Tanpa adanya kritik untuk meluruskan atau mengingatkan para penguasa yang memegang otoritas kekuasaan, selamanya Ujian Nasional akan menjadi “kambing hitam”. UN akan selalu menjadi bula-bulanan para penguasa untuk menjejalkan kepentingan politik mereka. Fungsi UN menjadi tumpul, UN tidak lagi berfungsi sebagaimana harapan kita melainkan sebagai praktek penindasan yang tertata secara sistematis (strukturan), oleh karena itu agenda kritik menjadi penting.
Kebijakan pendidikan sering kali mengabaikan kepentingan rakyat, orientasi pendidikan telah banyak diselewengkan oleh para penguasa dan berakibat vatal bagi pembangunan bangsa

Padahal bangsa yang kuat adalah bangsa yang ditempati oleh SDM yang baik dan berkualitas. Sebenarnya fenomena penindasan yang hampir kasat mata ini sudah mulai sejak rezim Orde Baru (orba). Namun, karena selama 23 tahun kebebasan berekspresi telah dikekang oleh rezim otoriter Orba, seolah-olah pada waktu itu tidak terjadi apa-apa pada proses pendidikan kita. OK jangan terlalu jauh, mari kita cermati UN. Apakah jelmaan dari rezim orba ataukah memang upaya penindasan baru yang sengaja dibuat? Coba dicermati...! tentunya berdampak positif dan negatif terhadap perkembangan pendidikan kita.

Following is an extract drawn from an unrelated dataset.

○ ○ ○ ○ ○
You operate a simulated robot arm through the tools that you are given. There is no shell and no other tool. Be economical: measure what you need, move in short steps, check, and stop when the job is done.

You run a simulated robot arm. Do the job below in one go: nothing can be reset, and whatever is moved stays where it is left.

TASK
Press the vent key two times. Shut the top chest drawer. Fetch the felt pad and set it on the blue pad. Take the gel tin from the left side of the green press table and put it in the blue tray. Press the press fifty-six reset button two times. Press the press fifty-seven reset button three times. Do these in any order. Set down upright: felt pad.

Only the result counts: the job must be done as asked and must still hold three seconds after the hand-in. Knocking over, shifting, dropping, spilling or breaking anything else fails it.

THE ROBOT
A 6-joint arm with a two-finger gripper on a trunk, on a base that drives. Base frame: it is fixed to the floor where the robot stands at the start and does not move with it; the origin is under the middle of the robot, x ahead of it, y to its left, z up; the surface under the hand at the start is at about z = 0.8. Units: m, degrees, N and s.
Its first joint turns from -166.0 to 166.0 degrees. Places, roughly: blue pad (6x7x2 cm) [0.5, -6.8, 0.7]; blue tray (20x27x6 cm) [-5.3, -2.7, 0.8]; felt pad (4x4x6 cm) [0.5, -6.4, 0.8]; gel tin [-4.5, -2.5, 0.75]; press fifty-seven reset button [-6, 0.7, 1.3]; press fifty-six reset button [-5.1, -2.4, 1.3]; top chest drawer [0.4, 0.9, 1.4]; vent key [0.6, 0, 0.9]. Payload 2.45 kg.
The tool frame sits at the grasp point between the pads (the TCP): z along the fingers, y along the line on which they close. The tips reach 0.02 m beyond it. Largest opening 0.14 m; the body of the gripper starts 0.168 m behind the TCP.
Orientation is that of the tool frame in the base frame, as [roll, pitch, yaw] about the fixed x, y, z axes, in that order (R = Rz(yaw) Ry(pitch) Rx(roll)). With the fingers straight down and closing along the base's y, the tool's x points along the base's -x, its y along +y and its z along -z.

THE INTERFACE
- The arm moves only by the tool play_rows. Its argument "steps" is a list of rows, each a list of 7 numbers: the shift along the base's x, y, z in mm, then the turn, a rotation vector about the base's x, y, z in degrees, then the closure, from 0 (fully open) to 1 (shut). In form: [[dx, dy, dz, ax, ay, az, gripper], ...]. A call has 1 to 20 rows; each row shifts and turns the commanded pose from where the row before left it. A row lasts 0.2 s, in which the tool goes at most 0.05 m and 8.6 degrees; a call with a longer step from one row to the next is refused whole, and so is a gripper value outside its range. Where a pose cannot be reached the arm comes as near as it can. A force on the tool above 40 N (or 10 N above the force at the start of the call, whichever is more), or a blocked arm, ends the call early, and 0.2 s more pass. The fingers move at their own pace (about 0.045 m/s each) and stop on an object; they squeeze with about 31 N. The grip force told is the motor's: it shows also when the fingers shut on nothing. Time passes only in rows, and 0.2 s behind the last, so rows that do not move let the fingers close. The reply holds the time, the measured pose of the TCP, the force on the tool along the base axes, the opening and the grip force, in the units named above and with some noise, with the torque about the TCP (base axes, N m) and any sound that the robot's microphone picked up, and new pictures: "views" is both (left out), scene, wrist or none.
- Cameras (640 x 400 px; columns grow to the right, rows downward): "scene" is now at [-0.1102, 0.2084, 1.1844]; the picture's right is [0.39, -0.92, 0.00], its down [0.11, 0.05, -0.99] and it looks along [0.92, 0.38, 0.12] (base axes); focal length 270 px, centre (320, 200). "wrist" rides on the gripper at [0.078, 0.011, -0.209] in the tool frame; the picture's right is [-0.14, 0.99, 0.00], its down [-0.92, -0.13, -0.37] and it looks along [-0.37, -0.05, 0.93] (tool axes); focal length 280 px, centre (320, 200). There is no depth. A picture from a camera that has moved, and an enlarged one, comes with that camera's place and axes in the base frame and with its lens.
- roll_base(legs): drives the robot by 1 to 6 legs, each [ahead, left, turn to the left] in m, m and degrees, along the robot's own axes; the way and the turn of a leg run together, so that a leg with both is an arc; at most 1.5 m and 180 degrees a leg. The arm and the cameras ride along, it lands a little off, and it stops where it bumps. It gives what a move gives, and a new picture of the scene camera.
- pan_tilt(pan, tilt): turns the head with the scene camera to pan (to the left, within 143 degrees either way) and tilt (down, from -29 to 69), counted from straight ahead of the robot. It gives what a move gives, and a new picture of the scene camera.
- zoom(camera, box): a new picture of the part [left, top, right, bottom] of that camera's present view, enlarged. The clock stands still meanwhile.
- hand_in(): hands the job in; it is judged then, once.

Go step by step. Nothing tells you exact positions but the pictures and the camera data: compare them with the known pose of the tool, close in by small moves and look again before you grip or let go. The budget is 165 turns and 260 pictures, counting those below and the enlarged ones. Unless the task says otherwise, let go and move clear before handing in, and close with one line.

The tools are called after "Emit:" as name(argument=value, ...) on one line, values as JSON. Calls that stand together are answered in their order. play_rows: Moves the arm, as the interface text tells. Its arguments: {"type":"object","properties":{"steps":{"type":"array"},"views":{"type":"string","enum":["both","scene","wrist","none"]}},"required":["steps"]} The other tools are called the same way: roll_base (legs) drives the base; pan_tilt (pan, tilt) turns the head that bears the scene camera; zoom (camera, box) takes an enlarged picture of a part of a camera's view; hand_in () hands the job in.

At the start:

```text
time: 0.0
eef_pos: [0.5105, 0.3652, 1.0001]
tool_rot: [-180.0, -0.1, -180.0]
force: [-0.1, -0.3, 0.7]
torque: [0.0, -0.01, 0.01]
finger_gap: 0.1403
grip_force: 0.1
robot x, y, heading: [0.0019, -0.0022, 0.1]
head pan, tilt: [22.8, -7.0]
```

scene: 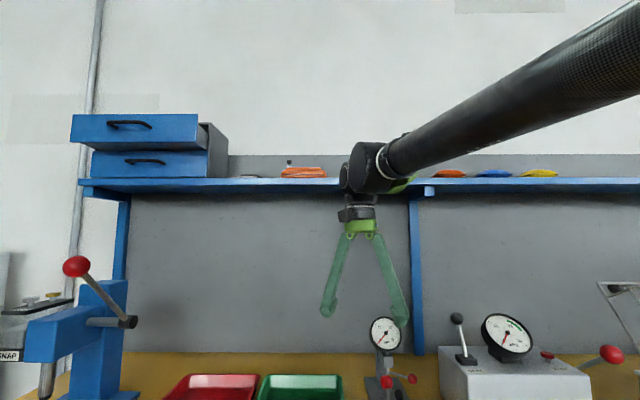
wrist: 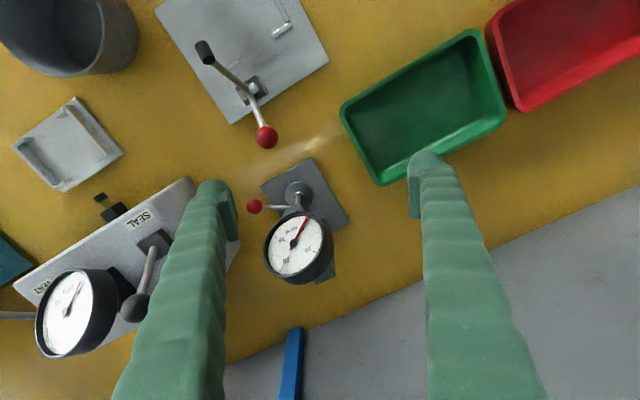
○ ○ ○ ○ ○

Jika dikalkulasikan lebih jauh lagi pelaksanaan UN memunculkan beberapa problematika yang serius, dalam waktu 3 hari saja. Apakah UN dapat dijadikan alat yang berfungsi untuk mengukur ketercapaian kompetensi siswa sesuai dengan Standar Kelulusan (SKL).
Lalu bagaimana dengan biaya penyelenggaraan UN. Pemerintah menggelontorkan Rp524 miliar untuk Ujian Nasional (UN) tahun ini. Kepala Badan Penelitian dan Pengembangan (Balitbang) Kementerian Pendidikan Nasional (Kemendiknas) Mansyur Ramli mengatakan, uang tersebut termasuk untuk biaya pengawas, pemeriksa, dan dana program ujian ulangan, susulan dan paket. Anggaran ini meningkat dibanding 2009 lalu yang hanya Rp483 miliar untuk peserta ujian sebanyak 10.297.816 orang. Rincian anggaran UN untuk SMP/Mts dan SMA/MA/SMK sebanyak Rp281 Milyar. Lalu tingkat SD/MI Rp85 miliar. "Rata-rata per siswa mendapatkan bantuan anggaran penyelenggaraan UN sebesar Rp49.000," jelasnya di Jakarta, Rabu (13/1). Harian global.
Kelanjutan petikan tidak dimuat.